All this was topped off with quad biking in the mountains at Le Domaine de l'Etoile, one of the largest estates on the island. It has rich birdlife, lush valleys, and vanilla and coffee plantations.
After a brief session of archery and a typical Mauritian meal, I sat at the helm of a quad bike with aforementioned hot Mauritian as my pillion rider. What a ride it turned out to be. I had the thrill of flying over the mountainous and flat terrain, but overconfidence often gets the better of you. That is when you ram into the bike ahead driven by a honeymooning couple.
It took a split second for it to happen. I guess that is how accidents take place. Oh how I wished at that point as the in-charge barked at me that the red earth would just open and suck me in. It was an awful moment that lasted for the next half-an-hour. I could barely talk and when I had to, I would sob. I guess it was the shock and the fact that something could have gone terribly wrong had the couple hurt themselves bad. It made me wonder of all the times I have been quick to shoot off my mouth and spew venom at people who cause an accident.
But the hurry of returning to the hotel, packing for the flight that night while also getting ready to dress up for the evening kind of took away my troubled thoughts. And while I walked to the all-night concert near the Le Caudan Waterfront in the city of Port Louis, I could feel the tension ebbing away from my shoulders.

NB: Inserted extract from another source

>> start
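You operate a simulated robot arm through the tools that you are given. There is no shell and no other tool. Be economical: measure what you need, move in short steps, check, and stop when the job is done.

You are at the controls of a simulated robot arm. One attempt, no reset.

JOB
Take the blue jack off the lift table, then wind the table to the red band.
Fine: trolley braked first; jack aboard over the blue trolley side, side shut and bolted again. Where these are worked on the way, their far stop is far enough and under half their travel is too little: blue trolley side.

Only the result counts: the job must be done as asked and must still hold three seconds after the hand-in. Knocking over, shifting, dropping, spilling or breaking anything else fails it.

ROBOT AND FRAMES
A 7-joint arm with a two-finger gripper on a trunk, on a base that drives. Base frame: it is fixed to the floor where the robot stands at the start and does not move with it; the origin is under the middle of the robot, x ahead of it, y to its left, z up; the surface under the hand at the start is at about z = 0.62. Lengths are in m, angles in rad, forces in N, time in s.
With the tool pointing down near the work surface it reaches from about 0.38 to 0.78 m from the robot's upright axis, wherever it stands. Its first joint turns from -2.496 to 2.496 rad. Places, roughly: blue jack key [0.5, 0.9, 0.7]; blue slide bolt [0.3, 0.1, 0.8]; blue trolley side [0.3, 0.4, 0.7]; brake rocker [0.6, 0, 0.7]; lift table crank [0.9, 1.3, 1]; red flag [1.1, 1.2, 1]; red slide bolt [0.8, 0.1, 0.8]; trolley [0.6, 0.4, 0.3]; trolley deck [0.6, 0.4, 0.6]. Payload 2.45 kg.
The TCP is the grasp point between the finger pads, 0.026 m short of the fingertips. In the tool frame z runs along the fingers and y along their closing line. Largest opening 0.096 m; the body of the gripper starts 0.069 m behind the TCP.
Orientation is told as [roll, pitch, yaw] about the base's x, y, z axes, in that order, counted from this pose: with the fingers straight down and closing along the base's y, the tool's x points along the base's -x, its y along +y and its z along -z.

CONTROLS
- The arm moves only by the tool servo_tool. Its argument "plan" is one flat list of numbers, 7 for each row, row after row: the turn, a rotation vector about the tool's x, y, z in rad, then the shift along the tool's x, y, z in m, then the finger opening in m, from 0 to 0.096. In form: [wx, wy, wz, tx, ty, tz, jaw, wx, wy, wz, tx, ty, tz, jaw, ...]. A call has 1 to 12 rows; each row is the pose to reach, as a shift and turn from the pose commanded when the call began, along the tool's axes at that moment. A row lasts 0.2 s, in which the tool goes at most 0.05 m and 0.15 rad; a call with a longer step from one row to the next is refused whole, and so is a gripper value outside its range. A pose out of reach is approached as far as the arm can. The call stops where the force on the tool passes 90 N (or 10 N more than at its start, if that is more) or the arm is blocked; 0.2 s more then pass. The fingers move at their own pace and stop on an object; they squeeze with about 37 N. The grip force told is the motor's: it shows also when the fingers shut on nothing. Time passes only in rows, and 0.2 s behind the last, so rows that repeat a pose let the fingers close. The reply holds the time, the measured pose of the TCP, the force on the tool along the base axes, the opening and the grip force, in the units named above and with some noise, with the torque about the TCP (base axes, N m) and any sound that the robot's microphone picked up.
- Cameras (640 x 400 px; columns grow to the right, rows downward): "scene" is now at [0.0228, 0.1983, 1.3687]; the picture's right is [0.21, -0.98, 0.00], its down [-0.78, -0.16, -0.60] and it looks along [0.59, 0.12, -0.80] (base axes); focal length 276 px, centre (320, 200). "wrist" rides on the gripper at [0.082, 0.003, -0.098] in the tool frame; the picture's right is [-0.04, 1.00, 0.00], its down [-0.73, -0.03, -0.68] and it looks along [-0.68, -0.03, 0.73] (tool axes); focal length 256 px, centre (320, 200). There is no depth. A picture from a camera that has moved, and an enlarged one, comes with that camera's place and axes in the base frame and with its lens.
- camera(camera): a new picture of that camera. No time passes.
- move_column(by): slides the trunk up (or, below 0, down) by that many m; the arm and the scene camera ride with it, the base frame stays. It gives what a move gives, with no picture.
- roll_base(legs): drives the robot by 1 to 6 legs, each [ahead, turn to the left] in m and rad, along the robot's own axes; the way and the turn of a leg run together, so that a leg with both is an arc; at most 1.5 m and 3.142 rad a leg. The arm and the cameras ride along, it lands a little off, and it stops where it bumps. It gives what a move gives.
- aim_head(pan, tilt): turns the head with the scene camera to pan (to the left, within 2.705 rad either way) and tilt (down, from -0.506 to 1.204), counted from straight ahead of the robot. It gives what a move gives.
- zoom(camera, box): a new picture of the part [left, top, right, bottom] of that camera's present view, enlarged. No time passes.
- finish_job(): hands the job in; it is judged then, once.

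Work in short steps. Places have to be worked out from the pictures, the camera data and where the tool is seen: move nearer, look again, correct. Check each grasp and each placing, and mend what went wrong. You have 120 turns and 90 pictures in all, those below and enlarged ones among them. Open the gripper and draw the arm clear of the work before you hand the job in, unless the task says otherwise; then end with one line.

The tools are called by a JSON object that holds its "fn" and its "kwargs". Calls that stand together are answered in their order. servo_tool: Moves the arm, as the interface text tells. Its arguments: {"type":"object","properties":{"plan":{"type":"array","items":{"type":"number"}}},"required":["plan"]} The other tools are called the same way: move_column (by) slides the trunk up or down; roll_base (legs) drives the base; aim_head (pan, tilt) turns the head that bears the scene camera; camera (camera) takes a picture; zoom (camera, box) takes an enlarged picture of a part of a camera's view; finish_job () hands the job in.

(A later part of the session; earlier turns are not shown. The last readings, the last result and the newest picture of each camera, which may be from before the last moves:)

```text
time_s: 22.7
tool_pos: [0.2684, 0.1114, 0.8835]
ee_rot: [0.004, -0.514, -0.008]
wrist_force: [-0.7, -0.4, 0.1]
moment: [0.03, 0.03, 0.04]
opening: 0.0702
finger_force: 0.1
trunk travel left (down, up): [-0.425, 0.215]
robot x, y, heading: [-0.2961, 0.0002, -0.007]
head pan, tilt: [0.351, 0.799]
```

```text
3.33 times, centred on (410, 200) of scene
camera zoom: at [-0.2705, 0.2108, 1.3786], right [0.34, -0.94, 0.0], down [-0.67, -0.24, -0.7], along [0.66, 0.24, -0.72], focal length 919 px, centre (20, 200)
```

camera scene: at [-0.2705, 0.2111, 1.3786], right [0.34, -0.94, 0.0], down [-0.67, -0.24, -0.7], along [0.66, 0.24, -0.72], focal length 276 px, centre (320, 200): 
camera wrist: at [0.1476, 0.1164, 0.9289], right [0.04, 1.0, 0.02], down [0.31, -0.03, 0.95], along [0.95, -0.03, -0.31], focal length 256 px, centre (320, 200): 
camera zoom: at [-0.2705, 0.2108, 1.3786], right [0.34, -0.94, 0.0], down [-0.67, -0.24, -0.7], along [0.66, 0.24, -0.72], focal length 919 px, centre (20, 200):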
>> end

As I write about it, I can say that nothing gladdens the heart more than to dwell on beautiful moments.
With all the sun and the salty air, I was the girl on the beach with a golden brown tan and more. My knees are skinned, my feet are sore, I look nothing less than the smoked marlin I had the last day there.
But I wouldn't have exchanged it for any other experience – romancing the island and having it romance me back.